There’s a particular kind of glee in watching elected officials debate whether arithmetic itself is negotiable. It’s the same madness that fuels late-night dice games in back alleys—except here the stakes are insulin, chemotherapy, and the thin line between managing a condition and being consumed by it. When the numbers stop meaning what they mean, the whole structure starts to wobble. Trust, already on life support, flatlines quietly in the corner.

Trump flings confetti of optional reality

And presiding over it all is Trump, tossing out percentages like confetti, daring anyone to sweep them up. “You could say whatever you want,” Trump says, and there it is—the entire philosophy boiled down to a bumper sticker. Reality is optional. Precision is for suckers. If the number sounds big enough, it becomes true enough for the crowd.
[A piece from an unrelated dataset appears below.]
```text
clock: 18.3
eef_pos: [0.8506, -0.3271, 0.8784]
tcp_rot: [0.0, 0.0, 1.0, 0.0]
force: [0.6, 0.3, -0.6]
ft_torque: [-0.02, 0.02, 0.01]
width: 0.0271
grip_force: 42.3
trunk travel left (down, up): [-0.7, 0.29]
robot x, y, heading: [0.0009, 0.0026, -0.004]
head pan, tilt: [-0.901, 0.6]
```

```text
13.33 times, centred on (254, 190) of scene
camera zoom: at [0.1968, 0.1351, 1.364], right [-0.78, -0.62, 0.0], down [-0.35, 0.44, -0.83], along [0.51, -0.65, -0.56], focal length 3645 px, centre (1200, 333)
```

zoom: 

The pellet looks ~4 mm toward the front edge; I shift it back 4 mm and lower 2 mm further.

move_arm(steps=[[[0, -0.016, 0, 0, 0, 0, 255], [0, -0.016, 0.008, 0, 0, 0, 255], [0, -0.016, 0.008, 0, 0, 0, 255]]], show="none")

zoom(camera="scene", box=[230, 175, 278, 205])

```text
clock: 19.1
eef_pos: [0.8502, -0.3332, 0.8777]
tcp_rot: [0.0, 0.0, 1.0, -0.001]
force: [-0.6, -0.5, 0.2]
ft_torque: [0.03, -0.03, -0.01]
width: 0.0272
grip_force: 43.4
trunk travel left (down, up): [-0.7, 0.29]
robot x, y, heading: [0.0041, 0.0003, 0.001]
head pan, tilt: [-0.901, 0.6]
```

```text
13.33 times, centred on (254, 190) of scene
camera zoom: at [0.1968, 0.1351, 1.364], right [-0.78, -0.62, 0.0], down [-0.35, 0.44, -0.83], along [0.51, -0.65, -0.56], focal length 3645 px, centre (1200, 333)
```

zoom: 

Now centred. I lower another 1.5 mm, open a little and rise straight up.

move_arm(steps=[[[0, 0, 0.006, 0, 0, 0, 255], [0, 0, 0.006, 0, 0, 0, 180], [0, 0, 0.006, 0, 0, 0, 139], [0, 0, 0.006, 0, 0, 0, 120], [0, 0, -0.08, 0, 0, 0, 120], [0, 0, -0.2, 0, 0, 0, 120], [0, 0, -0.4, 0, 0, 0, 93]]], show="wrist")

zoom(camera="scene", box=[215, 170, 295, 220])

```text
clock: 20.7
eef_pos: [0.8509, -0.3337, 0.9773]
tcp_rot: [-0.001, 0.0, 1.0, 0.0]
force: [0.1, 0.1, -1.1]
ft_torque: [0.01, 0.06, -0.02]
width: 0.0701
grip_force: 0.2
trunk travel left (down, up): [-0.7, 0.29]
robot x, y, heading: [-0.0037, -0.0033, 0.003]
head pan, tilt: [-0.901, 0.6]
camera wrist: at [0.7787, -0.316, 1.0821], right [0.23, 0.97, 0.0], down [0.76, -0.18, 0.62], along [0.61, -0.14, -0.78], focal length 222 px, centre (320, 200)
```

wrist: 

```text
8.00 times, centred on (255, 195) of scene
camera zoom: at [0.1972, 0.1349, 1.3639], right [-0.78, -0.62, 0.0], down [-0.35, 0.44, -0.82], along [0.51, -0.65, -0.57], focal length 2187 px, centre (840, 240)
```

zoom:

This is championship lying.

Deflect, reframe, insist.

When confronted with contradictions, the pros don’t resolve them. They multiply them. A currency swap becomes a strategic masterstroke, even if the beneficiary doesn’t clearly need it. A pricing claim becomes revolutionary, even if it collapses under the weight of basic math. The goal of tournament lying isn’t coherence; it’s momentum.

How long does it last?

Well, the as-of-now 1,002-day countdown clock until Inauguration Day 2029 is ticking down to a likely WBL three-peat for the Trump Administration.

Clock it in days, because that’s how the system measures endurance now, one news cycle at a time.

From this moment to the next presidential inauguration, you’re looking at hundreds of days that provide thousands of chances for Trump to reimagine arithmetic and, like 19th-century WBL founder and former champion Will Ritson, claim to grow turnips so big that they’re hollowed out and sold as condos for cows.